This Washington Post story about a Navy contractor hacked by the Chinese government should send shivers down the spines of cybersecurity chiefs across the U.S. It’s safe to say the Navy won’t be working with that unnamed, but very embarrassed, contractor in the future.
While the Navy didn’t want to give too many details, we do know that the data breach included “614 gigabytes of material relating to a closely held project known as Sea Dragon, as well as signals and sensor data, submarine radio room information relating to cryptographic systems, and the Navy submarine development unit’s electronic warfare library.”
This story highlights the current conundrum for companies in the data access space: We want our data to be more accessible, more dynamic and more useful in everyday operations and maintenance regimes. On the other hand, we don’t want free data transfer to turn into a feeding frenzy for Chinese and Russian hackers. If we have data access solutions “on the Edge” or that involve frequent transfers of terabytes of data across geographic locations, we have to ensure there is encryption “on the wire” as well as at rest, and install safeguards that deter hackers from exploring the “crown-jewel data sets” that can make or break your company.
While most companies employ a horde of engineers to scope out the latest firewall and encryption technologies, the key to a solution might lie more in company culture than in the code (and as we all know, hackers are often a few steps ahead of even the best security measures). If every data “lockbox” is installed on the system, there is the danger of slowing data transfer speeds to a crawl or putting up obstacles that get in the way of data insights.
Here are five ideas to keep everybody in the company on their toes:
- Offer a cash bonus each quarter to the person on your team who finds a vulnerability that wasn’t seen before. Vigilance is everything… by the time an employee is reporting a breach, it’s too late.
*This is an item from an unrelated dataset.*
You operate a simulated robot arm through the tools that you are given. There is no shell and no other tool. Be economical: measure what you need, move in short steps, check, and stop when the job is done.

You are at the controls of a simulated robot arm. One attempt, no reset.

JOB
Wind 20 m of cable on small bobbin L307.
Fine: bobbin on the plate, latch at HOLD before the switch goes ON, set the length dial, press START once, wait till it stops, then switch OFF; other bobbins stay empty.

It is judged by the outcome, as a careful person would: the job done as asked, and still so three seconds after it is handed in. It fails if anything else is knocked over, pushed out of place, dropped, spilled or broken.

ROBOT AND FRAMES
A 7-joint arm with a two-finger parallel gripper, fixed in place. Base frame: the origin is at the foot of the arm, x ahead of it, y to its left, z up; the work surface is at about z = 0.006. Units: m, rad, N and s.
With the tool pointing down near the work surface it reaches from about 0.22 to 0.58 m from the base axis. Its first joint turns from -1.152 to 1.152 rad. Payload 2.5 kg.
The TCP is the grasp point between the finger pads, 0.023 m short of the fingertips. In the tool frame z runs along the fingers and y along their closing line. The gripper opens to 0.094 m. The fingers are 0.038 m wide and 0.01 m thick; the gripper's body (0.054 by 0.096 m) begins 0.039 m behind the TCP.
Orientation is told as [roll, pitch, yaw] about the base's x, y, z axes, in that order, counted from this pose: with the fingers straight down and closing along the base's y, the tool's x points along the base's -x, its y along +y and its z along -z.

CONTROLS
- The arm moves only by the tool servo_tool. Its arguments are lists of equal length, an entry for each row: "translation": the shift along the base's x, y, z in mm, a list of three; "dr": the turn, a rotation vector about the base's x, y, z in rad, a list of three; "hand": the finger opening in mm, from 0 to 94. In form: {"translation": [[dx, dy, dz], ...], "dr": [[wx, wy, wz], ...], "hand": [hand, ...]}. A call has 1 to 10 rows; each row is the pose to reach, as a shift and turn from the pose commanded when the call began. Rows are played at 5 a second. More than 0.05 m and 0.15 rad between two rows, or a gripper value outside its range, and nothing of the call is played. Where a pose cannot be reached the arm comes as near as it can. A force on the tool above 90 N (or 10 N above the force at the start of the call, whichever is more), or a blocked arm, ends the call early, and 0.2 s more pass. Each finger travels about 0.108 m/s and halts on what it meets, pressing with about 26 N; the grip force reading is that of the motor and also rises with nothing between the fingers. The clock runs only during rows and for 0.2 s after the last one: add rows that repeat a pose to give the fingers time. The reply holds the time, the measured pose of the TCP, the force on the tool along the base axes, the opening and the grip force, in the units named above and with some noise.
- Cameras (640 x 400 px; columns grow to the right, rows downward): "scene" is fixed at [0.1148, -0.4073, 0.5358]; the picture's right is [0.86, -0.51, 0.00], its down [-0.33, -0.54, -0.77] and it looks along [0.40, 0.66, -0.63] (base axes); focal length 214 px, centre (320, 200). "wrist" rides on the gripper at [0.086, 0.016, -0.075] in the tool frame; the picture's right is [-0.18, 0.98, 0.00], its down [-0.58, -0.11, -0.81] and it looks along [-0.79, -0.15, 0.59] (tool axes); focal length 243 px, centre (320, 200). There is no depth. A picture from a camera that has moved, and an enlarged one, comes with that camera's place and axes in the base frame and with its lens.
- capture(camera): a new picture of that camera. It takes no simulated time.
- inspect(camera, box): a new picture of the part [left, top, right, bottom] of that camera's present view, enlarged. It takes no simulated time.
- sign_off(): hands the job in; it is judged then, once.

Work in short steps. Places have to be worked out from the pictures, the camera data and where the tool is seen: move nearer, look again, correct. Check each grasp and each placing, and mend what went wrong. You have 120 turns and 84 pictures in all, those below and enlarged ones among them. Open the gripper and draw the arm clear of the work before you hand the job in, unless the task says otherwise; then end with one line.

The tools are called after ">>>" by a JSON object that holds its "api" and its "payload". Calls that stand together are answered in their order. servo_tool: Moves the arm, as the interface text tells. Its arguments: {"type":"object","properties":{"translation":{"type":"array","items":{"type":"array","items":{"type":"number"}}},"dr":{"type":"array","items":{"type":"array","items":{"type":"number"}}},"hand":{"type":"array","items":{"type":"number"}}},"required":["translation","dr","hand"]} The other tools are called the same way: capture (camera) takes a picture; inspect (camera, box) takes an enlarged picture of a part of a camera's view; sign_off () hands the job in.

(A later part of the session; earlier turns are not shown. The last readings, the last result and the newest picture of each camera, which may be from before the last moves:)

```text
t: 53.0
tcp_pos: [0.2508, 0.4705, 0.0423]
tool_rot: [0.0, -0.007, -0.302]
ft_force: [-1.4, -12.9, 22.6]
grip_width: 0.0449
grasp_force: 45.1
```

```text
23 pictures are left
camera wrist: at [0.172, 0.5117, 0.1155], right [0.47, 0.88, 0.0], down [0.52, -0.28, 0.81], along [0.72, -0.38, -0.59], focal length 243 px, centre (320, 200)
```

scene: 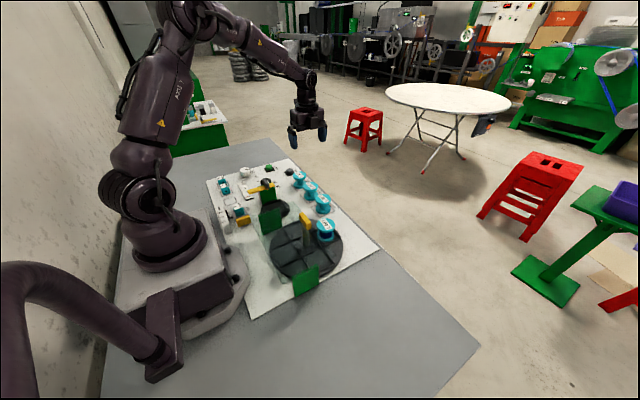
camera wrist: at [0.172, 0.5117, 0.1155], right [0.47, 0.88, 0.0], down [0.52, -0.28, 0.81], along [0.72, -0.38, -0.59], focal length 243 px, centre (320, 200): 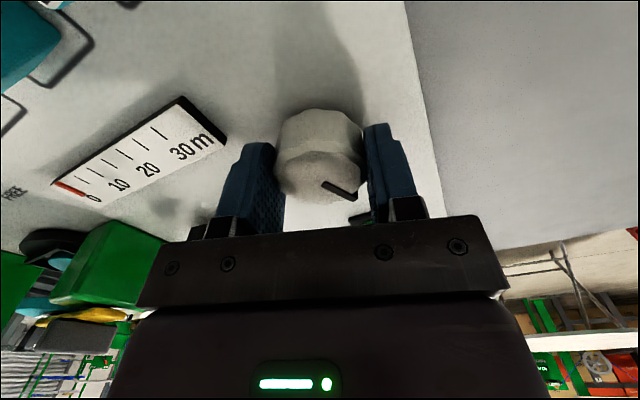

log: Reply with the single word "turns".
- Organize a “hack-a-thon,” in which engineers are challenged to break the system or gain access to otherwise locked data.
- Have a data breach plan done beforehand… in writing. That’s right, if it’s not on paper, it’s only a memory of a meeting three months ago. A good data breach plan will have step-by-step protocols: what to shut down, for how long, and what diagnostics to run. Beyond the technical side, executives and customer- and media-facing employees need to have a consistent message about what happened and what’s being done to fix it.
- Don’t assume you’re not a target because you’re not Yahoo, Target or Sony. It’s true that state actors often are looking at the biggest companies that have the largest data stores to exploit. But if there’s one thing that’s become clear in the last decade, it’s that there are well-funded worldwide efforts by intelligence agencies (the U.S. included) to find usable data assets, no matter what it takes to get them. Even startups will be on the radar.
- Design products with a “maximum security, minimum locked data” mindset. There should be a designated decision-maker within your organization that is balancing this see-saw every day. There may be an irresistible urge to put a steel curtain down (a.k.a. air-gapped boxes in a server room) on your data. That’s not the world we live in… with data freedom comes risk!